Goal: Your task is to locate every line holding the string "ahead" and to copy each of them.

Exercise material:

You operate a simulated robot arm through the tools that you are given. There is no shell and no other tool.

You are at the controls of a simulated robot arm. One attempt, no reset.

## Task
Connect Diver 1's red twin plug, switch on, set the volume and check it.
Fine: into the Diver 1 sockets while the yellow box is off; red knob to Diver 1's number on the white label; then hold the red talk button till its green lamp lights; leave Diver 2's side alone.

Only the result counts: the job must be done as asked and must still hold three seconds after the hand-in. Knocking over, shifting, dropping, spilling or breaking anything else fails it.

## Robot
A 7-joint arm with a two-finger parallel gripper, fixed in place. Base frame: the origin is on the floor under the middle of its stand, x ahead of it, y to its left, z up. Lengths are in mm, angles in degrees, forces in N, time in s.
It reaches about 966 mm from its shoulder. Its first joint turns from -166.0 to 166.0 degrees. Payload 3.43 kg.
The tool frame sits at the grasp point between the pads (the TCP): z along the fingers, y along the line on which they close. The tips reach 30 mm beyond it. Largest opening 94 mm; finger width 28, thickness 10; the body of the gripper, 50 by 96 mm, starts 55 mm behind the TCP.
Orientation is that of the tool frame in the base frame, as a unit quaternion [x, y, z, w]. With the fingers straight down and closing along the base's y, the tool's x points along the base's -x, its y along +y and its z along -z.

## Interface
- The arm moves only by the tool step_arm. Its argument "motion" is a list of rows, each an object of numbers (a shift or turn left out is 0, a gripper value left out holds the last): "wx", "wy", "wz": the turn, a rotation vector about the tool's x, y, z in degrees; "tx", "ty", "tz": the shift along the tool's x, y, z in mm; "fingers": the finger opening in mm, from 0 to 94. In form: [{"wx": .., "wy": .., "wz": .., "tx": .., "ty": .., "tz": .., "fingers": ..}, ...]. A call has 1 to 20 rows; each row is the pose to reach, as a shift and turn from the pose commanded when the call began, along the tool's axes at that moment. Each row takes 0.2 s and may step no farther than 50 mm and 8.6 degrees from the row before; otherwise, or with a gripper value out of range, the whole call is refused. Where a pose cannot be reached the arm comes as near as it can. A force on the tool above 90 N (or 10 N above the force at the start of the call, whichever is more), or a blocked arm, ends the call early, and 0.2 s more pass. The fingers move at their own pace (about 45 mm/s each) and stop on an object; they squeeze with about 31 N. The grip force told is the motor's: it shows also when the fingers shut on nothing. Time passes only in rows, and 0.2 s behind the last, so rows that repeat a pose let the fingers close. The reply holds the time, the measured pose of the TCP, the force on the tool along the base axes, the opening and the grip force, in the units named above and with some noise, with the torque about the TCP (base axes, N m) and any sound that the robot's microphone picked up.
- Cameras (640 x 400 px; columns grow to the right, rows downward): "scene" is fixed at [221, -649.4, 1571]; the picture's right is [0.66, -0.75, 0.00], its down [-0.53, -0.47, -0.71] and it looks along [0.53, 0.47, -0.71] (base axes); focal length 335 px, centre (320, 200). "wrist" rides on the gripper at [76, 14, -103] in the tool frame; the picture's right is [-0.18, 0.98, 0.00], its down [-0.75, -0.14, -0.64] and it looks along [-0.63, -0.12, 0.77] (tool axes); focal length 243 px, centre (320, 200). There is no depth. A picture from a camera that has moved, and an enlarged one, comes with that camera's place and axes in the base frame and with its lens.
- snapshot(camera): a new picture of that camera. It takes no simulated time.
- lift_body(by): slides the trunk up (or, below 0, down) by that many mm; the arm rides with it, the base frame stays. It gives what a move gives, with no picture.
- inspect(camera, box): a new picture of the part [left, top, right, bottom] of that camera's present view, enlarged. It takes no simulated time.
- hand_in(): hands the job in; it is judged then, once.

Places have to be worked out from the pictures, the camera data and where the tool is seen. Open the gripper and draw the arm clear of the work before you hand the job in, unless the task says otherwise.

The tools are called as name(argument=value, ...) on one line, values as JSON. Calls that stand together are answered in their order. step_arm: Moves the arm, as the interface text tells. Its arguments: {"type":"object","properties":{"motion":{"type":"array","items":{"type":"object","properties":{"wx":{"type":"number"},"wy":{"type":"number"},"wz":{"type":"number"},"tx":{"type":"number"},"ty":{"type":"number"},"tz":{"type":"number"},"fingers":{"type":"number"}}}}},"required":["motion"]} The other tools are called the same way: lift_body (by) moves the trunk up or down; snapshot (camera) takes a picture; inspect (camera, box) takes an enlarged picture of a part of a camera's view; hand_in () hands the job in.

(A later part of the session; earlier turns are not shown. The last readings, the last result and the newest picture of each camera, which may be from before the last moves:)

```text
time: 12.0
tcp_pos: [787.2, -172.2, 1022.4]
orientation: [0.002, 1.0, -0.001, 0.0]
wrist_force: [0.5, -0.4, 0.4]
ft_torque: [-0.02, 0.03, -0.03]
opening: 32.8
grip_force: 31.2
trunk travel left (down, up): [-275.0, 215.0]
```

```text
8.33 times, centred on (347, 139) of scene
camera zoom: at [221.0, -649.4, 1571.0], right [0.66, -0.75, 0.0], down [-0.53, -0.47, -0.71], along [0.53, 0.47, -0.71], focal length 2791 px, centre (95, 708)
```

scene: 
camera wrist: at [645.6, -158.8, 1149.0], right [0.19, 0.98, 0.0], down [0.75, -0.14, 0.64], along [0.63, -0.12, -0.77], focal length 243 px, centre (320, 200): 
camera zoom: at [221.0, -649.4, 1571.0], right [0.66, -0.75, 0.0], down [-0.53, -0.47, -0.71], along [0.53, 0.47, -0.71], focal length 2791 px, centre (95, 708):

* * *

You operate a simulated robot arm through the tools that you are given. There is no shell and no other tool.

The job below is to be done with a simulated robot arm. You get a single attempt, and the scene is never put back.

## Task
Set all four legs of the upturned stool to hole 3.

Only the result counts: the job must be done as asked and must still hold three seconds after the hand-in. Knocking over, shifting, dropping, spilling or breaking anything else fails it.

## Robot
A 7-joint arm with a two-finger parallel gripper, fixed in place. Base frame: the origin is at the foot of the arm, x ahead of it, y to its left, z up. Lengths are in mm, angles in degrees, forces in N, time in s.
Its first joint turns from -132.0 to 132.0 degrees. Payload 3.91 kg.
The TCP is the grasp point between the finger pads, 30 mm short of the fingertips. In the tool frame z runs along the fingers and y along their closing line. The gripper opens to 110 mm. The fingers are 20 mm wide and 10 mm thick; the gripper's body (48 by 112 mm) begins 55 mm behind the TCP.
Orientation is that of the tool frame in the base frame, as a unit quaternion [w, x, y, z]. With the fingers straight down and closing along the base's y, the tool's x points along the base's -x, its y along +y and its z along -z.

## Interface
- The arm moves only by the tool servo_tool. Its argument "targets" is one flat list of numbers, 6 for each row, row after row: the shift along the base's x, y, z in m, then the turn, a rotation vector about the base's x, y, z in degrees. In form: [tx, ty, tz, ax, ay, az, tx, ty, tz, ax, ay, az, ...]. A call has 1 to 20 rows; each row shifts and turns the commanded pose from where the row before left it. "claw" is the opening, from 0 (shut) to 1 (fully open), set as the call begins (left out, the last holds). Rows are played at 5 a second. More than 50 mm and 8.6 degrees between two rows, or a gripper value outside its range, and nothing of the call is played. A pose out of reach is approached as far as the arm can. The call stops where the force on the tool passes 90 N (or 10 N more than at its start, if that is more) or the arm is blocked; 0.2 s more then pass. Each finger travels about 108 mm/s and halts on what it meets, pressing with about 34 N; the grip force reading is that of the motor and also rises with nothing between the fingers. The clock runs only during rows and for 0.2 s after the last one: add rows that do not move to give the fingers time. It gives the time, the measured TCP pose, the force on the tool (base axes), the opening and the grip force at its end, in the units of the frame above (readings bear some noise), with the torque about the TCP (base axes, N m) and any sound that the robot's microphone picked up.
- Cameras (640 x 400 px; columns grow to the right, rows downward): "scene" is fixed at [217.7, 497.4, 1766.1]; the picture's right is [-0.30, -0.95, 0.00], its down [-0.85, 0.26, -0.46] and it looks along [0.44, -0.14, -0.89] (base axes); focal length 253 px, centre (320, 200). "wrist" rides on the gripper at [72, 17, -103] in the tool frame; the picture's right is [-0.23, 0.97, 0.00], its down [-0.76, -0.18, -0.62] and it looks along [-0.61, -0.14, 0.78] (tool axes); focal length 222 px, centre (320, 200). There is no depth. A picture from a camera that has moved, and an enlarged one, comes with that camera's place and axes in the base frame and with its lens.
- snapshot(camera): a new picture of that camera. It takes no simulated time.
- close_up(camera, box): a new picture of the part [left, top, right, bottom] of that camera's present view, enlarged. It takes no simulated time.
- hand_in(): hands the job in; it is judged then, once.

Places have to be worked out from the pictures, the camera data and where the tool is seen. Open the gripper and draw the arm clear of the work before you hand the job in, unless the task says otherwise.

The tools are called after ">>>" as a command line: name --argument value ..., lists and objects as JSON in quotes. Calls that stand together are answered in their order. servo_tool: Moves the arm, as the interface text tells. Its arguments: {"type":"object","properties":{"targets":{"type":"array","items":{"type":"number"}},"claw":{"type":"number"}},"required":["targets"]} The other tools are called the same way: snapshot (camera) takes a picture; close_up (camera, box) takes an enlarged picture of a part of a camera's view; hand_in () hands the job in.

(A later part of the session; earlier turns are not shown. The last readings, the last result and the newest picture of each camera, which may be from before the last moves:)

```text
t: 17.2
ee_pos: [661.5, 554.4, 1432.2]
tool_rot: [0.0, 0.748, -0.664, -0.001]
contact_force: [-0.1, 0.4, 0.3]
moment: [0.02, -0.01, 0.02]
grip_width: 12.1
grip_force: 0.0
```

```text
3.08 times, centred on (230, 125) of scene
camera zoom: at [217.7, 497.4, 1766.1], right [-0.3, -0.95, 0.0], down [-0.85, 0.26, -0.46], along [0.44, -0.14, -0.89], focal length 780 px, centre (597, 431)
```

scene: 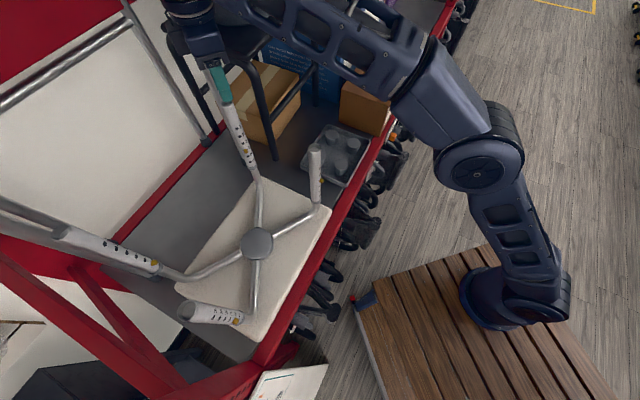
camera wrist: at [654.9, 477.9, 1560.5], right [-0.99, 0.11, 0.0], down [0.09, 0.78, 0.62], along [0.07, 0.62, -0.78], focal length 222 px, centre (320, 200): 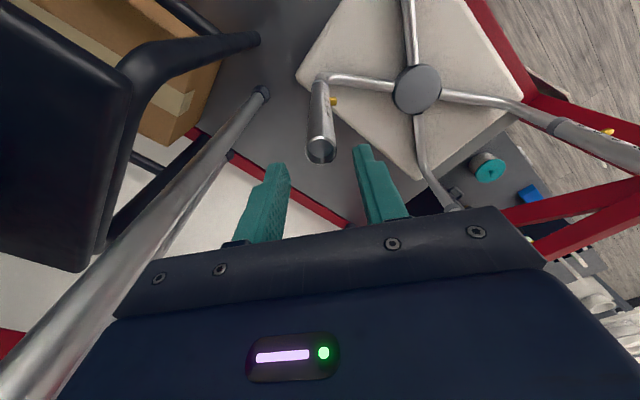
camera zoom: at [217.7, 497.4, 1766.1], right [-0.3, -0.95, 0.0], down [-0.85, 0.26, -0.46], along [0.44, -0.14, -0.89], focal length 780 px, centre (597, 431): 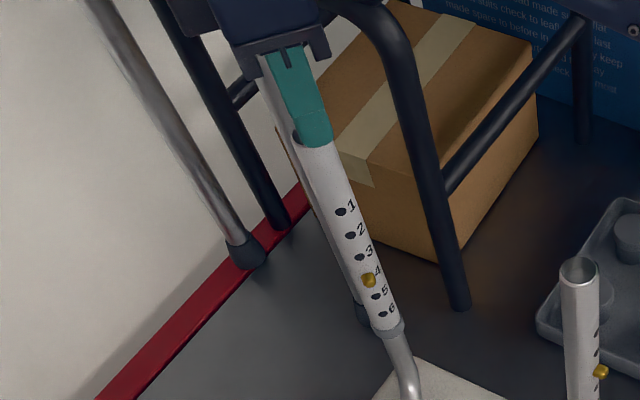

Task result:
A 7-joint arm with a two-finger parallel gripper, fixed in place. Base frame: the origin is on the floor under the middle of its stand, x ahead of it, y to its left, z up. Lengths are in mm, angles in degrees, forces in N, time in s.
A 7-joint arm with a two-finger parallel gripper, fixed in place. Base frame: the origin is at the foot of the arm, x ahead of it, y to its left, z up. Lengths are in mm, angles in degrees, forces in N, time in s.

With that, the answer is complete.